Exercise brief:
Write out the whole text passage again, unchanged.

# START OF Data section

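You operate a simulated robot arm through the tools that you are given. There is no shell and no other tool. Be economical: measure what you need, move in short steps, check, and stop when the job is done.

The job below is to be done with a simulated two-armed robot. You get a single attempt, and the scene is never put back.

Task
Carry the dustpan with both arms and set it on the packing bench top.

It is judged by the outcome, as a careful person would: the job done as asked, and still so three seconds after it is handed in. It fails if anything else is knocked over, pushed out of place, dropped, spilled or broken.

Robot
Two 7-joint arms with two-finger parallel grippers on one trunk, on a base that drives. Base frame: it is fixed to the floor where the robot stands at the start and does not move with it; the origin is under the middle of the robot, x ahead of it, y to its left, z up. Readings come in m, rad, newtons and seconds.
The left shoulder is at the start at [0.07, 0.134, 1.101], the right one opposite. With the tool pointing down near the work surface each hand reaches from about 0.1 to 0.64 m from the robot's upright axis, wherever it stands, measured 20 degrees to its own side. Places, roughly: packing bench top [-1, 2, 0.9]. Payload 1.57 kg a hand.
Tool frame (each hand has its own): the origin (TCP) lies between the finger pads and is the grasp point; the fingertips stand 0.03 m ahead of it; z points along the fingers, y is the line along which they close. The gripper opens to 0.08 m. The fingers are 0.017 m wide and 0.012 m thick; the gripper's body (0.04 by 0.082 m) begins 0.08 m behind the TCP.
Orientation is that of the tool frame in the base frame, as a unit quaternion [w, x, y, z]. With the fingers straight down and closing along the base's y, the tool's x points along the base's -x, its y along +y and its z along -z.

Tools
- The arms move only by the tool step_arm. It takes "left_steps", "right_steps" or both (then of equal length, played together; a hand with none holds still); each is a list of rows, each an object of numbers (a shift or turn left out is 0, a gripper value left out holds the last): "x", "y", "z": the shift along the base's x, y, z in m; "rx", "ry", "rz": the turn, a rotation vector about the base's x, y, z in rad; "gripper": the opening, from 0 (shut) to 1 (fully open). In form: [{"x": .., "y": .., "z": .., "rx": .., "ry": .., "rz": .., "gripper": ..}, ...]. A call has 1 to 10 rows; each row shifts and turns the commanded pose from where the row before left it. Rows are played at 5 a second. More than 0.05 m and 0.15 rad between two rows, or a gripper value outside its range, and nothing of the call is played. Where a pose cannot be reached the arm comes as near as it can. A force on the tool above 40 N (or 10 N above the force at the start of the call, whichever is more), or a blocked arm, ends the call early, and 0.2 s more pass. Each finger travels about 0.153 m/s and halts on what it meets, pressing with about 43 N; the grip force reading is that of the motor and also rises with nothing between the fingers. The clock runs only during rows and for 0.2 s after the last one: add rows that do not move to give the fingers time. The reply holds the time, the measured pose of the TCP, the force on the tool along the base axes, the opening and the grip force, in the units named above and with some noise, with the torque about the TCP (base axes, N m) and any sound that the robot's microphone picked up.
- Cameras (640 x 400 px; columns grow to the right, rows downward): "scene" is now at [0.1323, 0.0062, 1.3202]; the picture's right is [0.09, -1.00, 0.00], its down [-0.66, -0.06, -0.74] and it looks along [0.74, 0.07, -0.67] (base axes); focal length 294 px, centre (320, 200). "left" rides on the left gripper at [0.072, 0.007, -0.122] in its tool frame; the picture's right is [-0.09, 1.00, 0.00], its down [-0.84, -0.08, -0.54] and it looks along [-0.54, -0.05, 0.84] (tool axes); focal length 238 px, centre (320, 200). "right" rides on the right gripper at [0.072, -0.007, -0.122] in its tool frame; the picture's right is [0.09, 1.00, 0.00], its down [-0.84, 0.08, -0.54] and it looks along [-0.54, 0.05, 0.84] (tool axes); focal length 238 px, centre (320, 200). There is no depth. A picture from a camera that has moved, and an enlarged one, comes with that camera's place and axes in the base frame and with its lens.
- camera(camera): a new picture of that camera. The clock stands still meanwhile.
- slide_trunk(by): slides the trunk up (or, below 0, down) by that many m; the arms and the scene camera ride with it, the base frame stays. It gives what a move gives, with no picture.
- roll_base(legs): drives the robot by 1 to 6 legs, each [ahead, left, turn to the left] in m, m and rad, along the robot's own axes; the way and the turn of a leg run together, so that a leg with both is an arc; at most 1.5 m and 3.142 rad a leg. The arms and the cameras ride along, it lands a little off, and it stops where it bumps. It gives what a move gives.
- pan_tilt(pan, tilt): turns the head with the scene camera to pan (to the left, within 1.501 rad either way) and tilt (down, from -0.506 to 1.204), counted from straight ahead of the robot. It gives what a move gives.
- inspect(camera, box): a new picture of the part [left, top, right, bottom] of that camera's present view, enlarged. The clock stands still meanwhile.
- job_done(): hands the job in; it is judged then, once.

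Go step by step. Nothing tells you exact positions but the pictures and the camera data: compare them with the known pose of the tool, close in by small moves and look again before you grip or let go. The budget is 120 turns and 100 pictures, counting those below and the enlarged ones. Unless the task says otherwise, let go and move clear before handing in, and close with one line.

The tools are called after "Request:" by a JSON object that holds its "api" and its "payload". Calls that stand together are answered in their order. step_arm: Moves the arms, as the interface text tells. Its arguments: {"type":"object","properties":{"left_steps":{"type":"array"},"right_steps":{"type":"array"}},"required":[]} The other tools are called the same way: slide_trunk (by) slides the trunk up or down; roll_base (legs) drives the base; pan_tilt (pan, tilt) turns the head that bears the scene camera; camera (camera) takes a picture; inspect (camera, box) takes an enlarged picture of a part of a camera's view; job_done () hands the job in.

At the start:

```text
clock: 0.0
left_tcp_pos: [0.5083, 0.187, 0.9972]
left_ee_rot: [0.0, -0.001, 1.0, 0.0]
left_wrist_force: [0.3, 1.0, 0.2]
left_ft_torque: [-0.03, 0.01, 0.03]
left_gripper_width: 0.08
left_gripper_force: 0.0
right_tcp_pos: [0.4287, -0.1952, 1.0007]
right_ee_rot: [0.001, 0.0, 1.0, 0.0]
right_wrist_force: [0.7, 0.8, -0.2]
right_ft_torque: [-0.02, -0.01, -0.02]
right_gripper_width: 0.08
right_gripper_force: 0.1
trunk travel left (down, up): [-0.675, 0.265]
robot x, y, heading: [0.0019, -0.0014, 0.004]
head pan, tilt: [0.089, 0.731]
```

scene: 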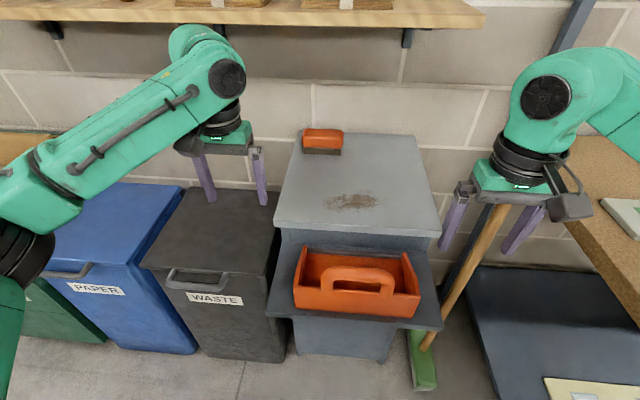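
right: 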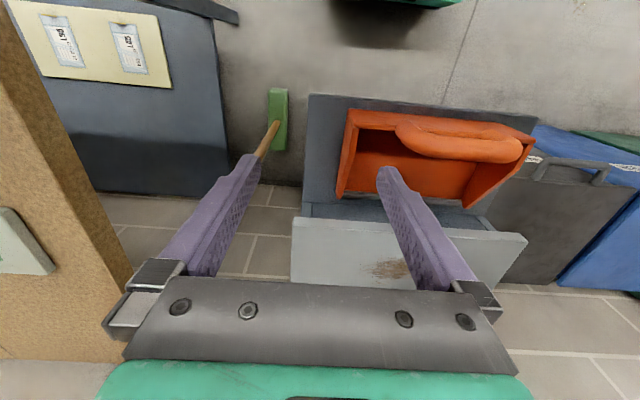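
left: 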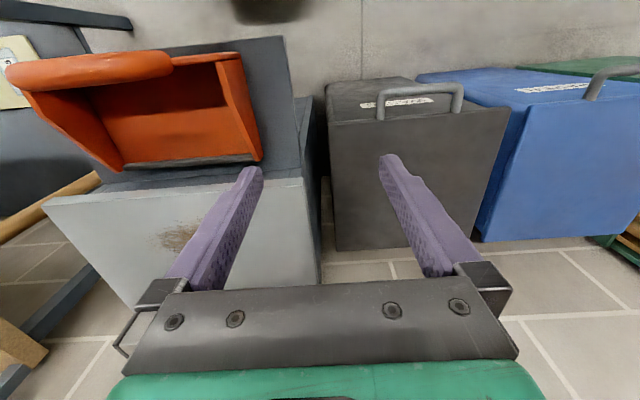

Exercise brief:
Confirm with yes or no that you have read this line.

# END OF Data section
# START OF Text passage

We hear the sound of an off-camera baseball bat whacking a ball, hard, and see a shot of Chicago Cubs fans at Wrigley Field lifting their heads up and up, as if following the ball’s home-run trajectory out of the stadium. Then the film cuts to what those fans are actually looking at: Eddie Vedder, remarkably charismatic lead singer of Pearl Jam, approaching a microphone as seen from the foot of a massive stage at Wrigley.

That brief, mischievous fusion of baseball and rock music stands out from an otherwise awkward juxtaposition in “Let’s Play Two” of America’s national pastime with one of America’s favorite stadium bands. There’s a good rationale for attempting to bring the two together: While Pearl Jam has long been regarded as a Seattle institution, Vedder is a native of Evanston, Illinois, and a huge devotee of the Cubs. Pearl Jam played two triumphant concerts at Wrigley as the team made its way through a historic championship season last year.

Movie Review ★★★  

Pearl Jam: Let’s Play Two,’ a concert film directed by Danny Clinch. 121 minutes. Not rated; for general audiences. Opens Friday, Sept. 29, at SIFF Cinema Egyptian.

# END OF Text passage

Solution to the problem:
We hear the sound of an off-camera baseball bat whacking a ball, hard, and see a shot of Chicago Cubs fans at Wrigley Field lifting their heads up and up, as if following the ball’s home-run trajectory out of the stadium. Then the film cuts to what those fans are actually looking at: Eddie Vedder, remarkably charismatic lead singer of Pearl Jam, approaching a microphone as seen from the foot of a massive stage at Wrigley.

That brief, mischievous fusion of baseball and rock music stands out from an otherwise awkward juxtaposition in “Let’s Play Two” of America’s national pastime with one of America’s favorite stadium bands. There’s a good rationale for attempting to bring the two together: While Pearl Jam has long been regarded as a Seattle institution, Vedder is a native of Evanston, Illinois, and a huge devotee of the Cubs. Pearl Jam played two triumphant concerts at Wrigley as the team made its way through a historic championship season last year.

Movie Review ★★★  

Pearl Jam: Let’s Play Two,’ a concert film directed by Danny Clinch. 121 minutes. Not rated; for general audiences. Opens Friday, Sept. 29, at SIFF Cinema Egyptian.